▶ What you need to do: I need the passage given continued from the place where it stops.

▶ Passage given:
..............................
O final de ano é um período em que o espaço universitário se esvazia, com o recesso das atividades acadêmicas. Apesar disso, muitos estudantes continuam frequentando os Restaurantes Universitários (RUs). Os RUs são um pilar fundamental para a permanência de milhares de estudantes nas universidades federais brasileiras. Oferecendo refeições a preços subsidiados, esses espaços têm um impacto direto na vida acadêmica, especialmente para aqueles de menor renda. Contudo, apesar de sua importância, os RUs enfrentam desafios significativos, como escassez de recursos, superlotação e questões logísticas, bem como às pressões de interesses privados, que comprometem a qualidade e a eficiência dos serviços prestados.
Na Unipampa, como em diversas outras instituições federais, o RU se tornou um ponto de apoio essencial para a comunidade acadêmica. Camila Maria Longo Pleszczak, estudante do curso de geologia do campus Caçapava do Sul, afirma que “o Restaurante Universitário desempenha um papel fundamental na economia do estudante, especialmente considerando a realidade de muitos cursos que exigem dedicação integral. Para muitos, conciliar trabalho e estudo é um desafio, e é nesse contexto que a economia com alimentação se torna essencial para garantir a permanência na universidade. Pessoalmente, acredito que o RU deveria ser completamente gratuito para todos os alunos, independentemente de serem bolsistas ou não. Isso não apenas aliviaria os custos com alimentação, mas também ofereceria a conveniência de ter um local próximo e acessível para almoçar na faculdade.”
Camila acrescenta ainda que “Além disso, muitos estudantes, especialmente os que não são da cidade, permanecem durante os períodos de férias. Embora alguns retornem às suas casas, há uma parcela considerável de alunos que ficam na cidade e que são da cidade que dependem dos serviços da universidade para se alimentar. Esses estudantes devem ter o direito de continuar acessando o RU durante esse período. Durante as férias, as despesas aumentam — com o consumo de água, luz e lazer, por exemplo — e é muito difícil encontrar um emprego temporário na cidade que ofereça uma renda suficiente para cobrir as necessidades básicas dos estudantes. Nesse cenário, a continuidade do acesso ao Restaurante Universitário seria uma forma de amenizar os impactos financeiros dessa fase, permitindo que os alunos se mantenham no ritmo dos estudos sem comprometer sua saúde ou o orçamento familiar.”
A história dos Restaurantes Universitários está diretamente ligada ao movimento estudantil, que desempenhou um papel crucial na implementação dessa infraestrutura nas universidades brasileiras. A demanda por um espaço que garantisse alimentação subsidiada e de qualidade foi um dos pontos centrais de mobilização dos estudantes durante as décadas de 1960 e 1970. O movimento estudantil lutava não apenas por uma educação pública de qualidade, mas também por melhores condições de vida para os alunos, que, muitas vezes, precisavam se deslocar de cidades distantes e enfrentavam dificuldades financeiras.
..............................
▶ Dataset:
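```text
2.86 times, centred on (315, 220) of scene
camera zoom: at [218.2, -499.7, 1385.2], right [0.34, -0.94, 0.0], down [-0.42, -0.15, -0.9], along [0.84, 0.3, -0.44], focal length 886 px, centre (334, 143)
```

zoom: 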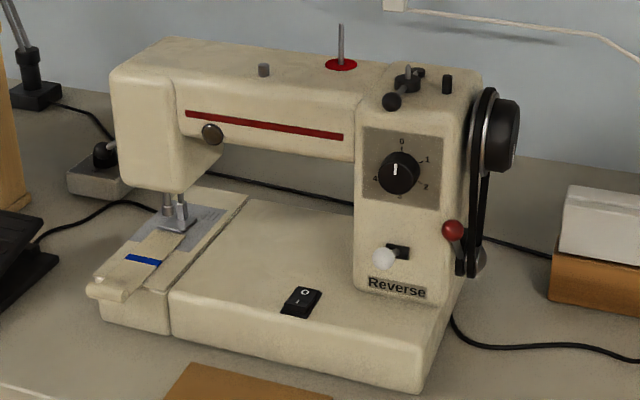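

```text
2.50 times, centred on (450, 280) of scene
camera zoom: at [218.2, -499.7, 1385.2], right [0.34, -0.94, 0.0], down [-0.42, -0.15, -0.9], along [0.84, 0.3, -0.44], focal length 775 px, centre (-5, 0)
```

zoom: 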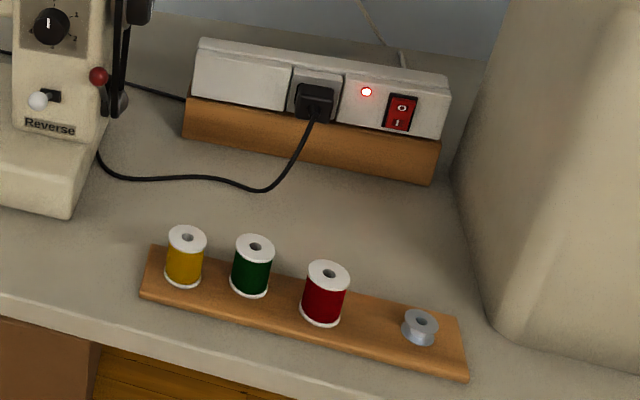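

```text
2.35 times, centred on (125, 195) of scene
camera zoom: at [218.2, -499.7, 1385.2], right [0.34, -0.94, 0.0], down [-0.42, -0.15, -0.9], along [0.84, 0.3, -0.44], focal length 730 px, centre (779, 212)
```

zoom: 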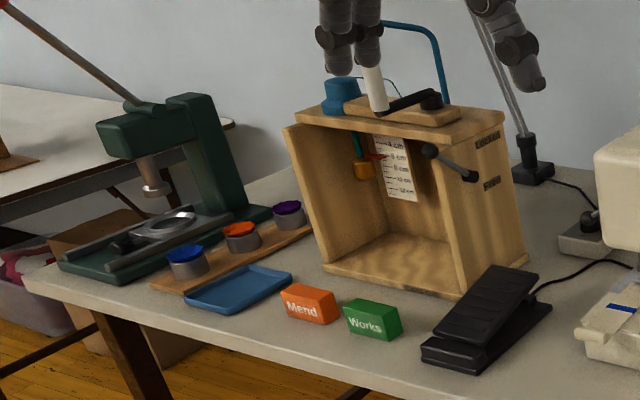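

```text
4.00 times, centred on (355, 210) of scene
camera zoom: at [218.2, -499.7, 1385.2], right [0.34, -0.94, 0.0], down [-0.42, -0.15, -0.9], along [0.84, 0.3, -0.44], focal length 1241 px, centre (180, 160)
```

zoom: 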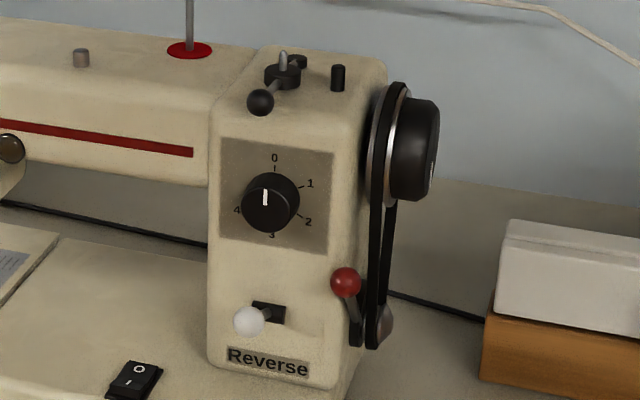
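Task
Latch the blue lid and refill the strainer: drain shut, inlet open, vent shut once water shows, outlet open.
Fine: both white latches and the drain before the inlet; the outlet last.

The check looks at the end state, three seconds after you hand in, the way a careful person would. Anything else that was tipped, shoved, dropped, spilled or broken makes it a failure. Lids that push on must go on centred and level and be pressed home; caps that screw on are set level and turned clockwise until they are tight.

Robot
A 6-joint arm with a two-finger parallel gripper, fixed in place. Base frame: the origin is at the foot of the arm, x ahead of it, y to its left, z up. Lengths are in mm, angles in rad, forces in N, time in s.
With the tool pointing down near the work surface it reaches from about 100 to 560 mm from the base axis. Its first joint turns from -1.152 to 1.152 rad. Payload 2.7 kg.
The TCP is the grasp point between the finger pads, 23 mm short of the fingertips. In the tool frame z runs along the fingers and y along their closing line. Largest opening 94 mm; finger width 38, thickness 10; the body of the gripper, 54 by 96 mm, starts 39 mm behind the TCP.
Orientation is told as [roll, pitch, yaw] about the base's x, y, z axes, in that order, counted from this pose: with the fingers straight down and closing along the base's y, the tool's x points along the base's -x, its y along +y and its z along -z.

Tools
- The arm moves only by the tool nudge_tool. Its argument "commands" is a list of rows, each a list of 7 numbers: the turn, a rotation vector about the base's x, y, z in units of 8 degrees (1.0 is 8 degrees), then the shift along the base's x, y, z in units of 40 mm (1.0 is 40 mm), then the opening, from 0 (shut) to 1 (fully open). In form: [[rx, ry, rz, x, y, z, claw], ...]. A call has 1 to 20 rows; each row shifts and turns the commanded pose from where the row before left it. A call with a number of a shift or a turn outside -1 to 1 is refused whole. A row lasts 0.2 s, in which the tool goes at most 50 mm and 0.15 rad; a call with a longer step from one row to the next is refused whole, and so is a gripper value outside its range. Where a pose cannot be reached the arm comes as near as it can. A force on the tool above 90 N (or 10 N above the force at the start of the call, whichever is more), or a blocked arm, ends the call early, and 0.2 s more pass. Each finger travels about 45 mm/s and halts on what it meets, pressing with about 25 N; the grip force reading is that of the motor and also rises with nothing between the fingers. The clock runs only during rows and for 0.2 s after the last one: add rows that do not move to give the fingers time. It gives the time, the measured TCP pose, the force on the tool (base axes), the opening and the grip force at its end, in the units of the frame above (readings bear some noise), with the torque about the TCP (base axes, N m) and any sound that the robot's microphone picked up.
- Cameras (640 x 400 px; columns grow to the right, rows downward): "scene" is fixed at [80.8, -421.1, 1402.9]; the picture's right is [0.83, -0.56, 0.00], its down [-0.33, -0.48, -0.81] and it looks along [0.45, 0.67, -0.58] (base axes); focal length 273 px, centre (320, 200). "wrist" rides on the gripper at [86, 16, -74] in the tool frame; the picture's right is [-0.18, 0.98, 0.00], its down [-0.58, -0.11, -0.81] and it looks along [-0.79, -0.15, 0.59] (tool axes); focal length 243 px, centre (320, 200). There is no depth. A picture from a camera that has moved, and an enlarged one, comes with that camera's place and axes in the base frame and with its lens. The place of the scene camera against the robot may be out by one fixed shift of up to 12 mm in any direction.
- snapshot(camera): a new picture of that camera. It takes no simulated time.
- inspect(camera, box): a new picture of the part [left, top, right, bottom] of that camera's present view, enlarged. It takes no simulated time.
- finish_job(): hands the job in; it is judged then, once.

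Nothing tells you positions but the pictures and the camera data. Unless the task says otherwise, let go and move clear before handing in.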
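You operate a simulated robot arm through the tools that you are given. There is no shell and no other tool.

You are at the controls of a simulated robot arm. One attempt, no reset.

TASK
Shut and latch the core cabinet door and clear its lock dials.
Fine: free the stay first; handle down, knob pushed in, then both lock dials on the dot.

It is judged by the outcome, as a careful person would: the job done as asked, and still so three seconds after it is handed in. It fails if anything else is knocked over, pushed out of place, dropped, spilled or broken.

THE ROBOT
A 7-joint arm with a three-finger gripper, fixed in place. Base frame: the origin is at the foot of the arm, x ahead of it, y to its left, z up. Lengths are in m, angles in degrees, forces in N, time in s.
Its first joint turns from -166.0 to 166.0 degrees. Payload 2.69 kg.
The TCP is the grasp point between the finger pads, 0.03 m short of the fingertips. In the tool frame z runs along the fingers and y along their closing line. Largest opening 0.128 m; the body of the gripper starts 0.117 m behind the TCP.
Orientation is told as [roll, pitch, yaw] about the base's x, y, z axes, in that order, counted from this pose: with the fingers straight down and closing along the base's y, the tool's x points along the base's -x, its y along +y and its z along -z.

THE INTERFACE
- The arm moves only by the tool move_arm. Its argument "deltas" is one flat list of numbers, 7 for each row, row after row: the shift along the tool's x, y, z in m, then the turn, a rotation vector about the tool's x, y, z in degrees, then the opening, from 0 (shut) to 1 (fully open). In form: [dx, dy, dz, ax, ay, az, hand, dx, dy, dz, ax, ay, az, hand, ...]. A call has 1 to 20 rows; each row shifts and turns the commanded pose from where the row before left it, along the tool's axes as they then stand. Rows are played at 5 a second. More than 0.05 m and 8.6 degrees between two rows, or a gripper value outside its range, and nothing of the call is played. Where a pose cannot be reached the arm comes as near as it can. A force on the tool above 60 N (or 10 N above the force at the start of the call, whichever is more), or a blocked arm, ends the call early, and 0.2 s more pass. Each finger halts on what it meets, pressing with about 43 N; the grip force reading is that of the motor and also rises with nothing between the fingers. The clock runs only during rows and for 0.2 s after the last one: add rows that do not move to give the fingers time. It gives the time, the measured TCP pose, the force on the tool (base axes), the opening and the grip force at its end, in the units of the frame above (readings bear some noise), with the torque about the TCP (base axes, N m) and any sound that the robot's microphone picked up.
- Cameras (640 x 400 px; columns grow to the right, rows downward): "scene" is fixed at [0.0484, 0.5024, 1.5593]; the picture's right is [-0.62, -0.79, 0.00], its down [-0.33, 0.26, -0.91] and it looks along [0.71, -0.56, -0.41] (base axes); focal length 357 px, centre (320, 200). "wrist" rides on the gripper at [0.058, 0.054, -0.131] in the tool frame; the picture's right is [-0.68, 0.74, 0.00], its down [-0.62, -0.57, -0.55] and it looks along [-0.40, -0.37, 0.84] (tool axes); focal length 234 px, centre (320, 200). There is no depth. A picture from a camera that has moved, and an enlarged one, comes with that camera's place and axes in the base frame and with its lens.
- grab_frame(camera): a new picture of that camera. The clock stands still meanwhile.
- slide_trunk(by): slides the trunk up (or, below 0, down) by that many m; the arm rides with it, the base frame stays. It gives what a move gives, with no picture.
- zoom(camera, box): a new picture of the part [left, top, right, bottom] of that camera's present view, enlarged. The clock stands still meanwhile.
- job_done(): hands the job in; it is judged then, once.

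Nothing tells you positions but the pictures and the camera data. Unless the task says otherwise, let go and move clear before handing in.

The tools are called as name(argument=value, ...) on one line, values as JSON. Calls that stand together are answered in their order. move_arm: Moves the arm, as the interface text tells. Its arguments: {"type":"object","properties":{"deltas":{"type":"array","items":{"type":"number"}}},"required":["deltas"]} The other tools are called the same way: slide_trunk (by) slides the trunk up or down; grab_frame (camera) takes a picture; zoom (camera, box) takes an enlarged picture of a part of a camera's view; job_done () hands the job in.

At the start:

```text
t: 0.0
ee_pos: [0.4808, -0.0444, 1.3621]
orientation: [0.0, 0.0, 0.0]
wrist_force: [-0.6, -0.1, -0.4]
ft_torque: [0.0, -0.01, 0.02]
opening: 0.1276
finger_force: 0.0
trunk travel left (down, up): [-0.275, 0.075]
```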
..............................
▶ Task result:
Foi a partir dessas mobilizações que, em diversas universidades federais, os Restaurantes Universitários começaram a ser implementados, com o objetivo de garantir que os estudantes não fossem forçados a abandonar os estudos devido à falta de uma alimentação adequada e acessível. O RU não surgiu da gestão universitária, mas como uma conquista direta do movimento estudantil, que pressionou por uma estrutura que atendesse às necessidades alimentares e, ao mesmo tempo, promovesse a convivência e o fortalecimento da comunidade acadêmica.
Na Unipampa, a implementação do Restaurante Universitário seguiu o exemplo de outras universidades federais. A mobilização estudantil foi determinante para que a alimentação subsidiada fosse reconhecida como uma ferramenta fundamental para democratizar o acesso à educação superior, conquistando a construção dos restaurantes, tendo sua primeira unidade inaugurada em 2014. Nesse contexto, o RU não apenas serviu como um meio de garantir a subsistência dos estudantes, mas também contribuiu para a criação de um ambiente que favoreceu a convivência e o fortalecimento da comunidade acadêmica.
A atuação do Estado nesse campo, com a criação do Programa Nacional de Assistência Estudantil (PNAES) em 2010, formalizou um apoio sistemático aos alunos em diversas áreas essenciais para sua permanência no ensino superior, incluindo alimentação, moradia, transporte, saúde e inclusão digital. O PNAES foi concebido para promover as condições adequadas para que os estudantes possam concluir seus cursos de graduação em condições dignas, sem que as dificuldades financeiras sejam um impedimento.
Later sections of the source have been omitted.